▶ Challenges:
[A] In the text to read, find "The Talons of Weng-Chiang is" and reproduce everything up to and including "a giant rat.".
[B] Give the continuation of the text to read.

▶ Data excerpt:
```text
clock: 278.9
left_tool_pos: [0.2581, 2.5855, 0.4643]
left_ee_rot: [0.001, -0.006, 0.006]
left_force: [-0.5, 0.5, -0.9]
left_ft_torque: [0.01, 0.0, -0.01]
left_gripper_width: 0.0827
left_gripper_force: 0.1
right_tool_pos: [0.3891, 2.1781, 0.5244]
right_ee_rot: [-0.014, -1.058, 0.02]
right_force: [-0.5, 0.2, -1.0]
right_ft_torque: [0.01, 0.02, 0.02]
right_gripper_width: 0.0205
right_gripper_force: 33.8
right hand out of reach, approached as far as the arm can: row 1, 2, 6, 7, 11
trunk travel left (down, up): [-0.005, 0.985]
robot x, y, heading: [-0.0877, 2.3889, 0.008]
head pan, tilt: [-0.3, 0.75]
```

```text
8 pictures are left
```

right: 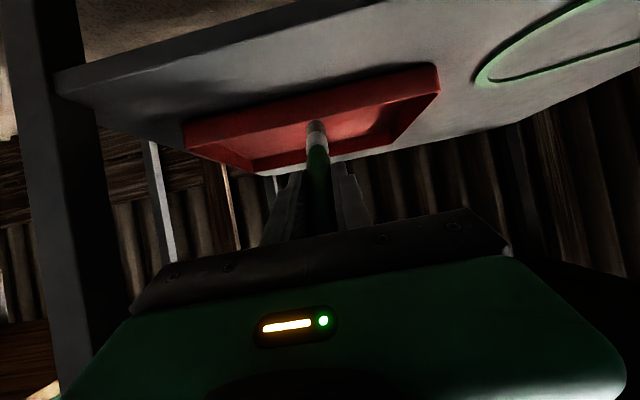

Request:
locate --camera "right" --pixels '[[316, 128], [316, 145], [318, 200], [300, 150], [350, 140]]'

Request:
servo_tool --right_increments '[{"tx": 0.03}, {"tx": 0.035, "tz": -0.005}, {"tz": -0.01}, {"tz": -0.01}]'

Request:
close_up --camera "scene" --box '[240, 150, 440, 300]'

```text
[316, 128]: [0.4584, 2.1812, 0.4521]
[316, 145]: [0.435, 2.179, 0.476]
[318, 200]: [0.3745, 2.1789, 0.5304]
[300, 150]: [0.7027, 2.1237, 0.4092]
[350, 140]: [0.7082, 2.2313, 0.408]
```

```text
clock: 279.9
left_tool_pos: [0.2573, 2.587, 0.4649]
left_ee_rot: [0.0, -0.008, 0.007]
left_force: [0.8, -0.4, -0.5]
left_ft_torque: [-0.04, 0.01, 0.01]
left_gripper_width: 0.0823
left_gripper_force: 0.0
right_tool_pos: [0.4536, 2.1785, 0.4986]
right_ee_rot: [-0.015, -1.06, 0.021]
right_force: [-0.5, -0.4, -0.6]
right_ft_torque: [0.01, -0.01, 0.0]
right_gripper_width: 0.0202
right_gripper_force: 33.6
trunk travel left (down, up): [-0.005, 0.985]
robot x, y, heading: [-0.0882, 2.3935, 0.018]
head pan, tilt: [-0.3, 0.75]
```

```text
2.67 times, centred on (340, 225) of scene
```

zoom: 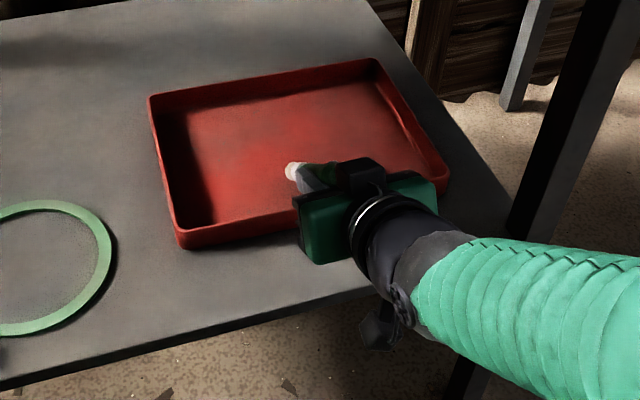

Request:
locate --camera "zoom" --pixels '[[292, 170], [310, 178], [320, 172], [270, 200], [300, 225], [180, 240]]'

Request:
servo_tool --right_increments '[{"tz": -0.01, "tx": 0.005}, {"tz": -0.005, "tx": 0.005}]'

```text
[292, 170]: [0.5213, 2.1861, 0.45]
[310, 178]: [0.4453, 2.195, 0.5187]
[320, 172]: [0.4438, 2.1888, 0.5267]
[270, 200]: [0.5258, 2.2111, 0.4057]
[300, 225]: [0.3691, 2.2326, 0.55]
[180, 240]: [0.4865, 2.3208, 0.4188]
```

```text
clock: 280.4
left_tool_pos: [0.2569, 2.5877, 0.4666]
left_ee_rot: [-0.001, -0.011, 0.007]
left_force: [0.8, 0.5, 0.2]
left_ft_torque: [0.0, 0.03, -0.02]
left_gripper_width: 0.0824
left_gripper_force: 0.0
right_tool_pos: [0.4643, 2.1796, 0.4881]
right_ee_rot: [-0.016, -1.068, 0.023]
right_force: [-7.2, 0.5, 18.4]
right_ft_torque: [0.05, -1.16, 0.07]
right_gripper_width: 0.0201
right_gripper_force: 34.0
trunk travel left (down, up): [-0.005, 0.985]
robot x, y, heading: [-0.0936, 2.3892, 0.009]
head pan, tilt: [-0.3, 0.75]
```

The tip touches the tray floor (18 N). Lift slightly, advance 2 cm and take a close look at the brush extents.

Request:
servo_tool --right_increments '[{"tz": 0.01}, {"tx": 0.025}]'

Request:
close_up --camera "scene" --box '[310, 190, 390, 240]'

▶ Text to read:
We move on a season for Pyramids of Mars, a riff on classic Hollywood B-movies like The Mummy. It’s a story hugely well-regarded for the chemistry between Tom Baker’s Doctor and Elisabeth Sladen’s Sarah Jane Smith, as well as the creepy iconography of robot mummies, some horrific death scenes, and Gabriel Woolf as Sutekh, an alien ‘god’ who’s responsible for a lot of Earth’s Egyptian architecture and tradition.
The novelization faithfully gives us the creepiness, the characterisation, the chemistry, and the appallingly high body-count, but one thing it can’t replicate is the story-making vocal performance of Gabriel Woolf. Still, as a representation of the story if you’ve never seen it, Dicks’ version has very little to do or add – it simply gives us as much as it can of the story as it appeared, and that’s more than enough to make it a gloriously immersive, deeply creepy scarefest.
The two Leela stories, The Talons of Weng-Chiang and The Horror of Fang Rock take us back to Victorian and Edwardian times, as the Doctor tries to teach his post-space-age savage friend about her distant ancestors.
The Talons of Weng-Chiang is a somewhat divisive story. Lots of fans love it, and there are lots of good reasons – creepy ventriloquist dummies moving (and killing) on their own, a glorious supporting character double act in Professor Litefoot and Henry Gordon Jago, Louise Jameson’s superb portrayal of a reluctant ‘Eliza Doolittle’ as Leela, and the innovative idea of a villain from Earth’s future having escaped into the past and having to set up something like a Jack the Ripper operation to keep himself alive.
But the story on-screen also has significant issues, not the least of which is the use of Yellowface – white actors playing stereotyped versions of Asian characters, complete with Fu Manchu makeup – and some well-meaning but ultimately unsuccessful creature effects used to render a giant rat.

▶ The replies:
[A]
The Talons of Weng-Chiang is a somewhat divisive story. Lots of fans love it, and there are lots of good reasons – creepy ventriloquist dummies moving (and killing) on their own, a glorious supporting character double act in Professor Litefoot and Henry Gordon Jago, Louise Jameson’s superb portrayal of a reluctant ‘Eliza Doolittle’ as Leela, and the innovative idea of a villain from Earth’s future having escaped into the past and having to set up something like a Jack the Ripper operation to keep himself alive.
But the story on-screen also has significant issues, not the least of which is the use of Yellowface – white actors playing stereotyped versions of Asian characters, complete with Fu Manchu makeup – and some well-meaning but ultimately unsuccessful creature effects used to render a giant rat.

[B]
Dicks is able to capitalise on the budget of your imagination to render things like the giant rat as genuinely scary, and also to remove the feeling that “that’s a white guy playing an Asian stereotype” by making his B-villain, Li H’sen Chang feel real and complex – something which is only crowbarred into the on-screen version very late in the day.
The rest of the on-screen experience (which is to say, all the great stuff), Dicks delivers faithfully and with a brisk pace, cutting through the foggy streets of Victorian London with a strong take on the story’s direction. And while Christopher Benjamin and Trevor Baxter became enduring legends as Jago and Litefoot (even running to 11 series of their own audio adventures at Big Finish), Dicks gives us a Jago and Litefoot that don’t suffer by comparison to the on-screen versions. Result – the novelization avoids the uncomfortable sensations that the on-screen Talons can engender, while delivering all of the good stuff, and improving the giant rat. We’d call that a win any day of the week.
Horror of Fang Rock is in some ways a tale of revenge. When Dicks was Script Editor on Doctor Who in the Jon Pertwee years, he set writer Robert Holmes the task of writing a story set in the Middle Ages, particularly because Holmes wasn’t keen on the period and knew little about it. The result was the creation of the Sontarans in The Time Warrior.
When, later in the Tom Baker years, Holmes had become Script Editor, he turned the tables and challenged Dicks to write a story about a lighthouse – a subject, again, which didn’t exactly float Dicks’ boat.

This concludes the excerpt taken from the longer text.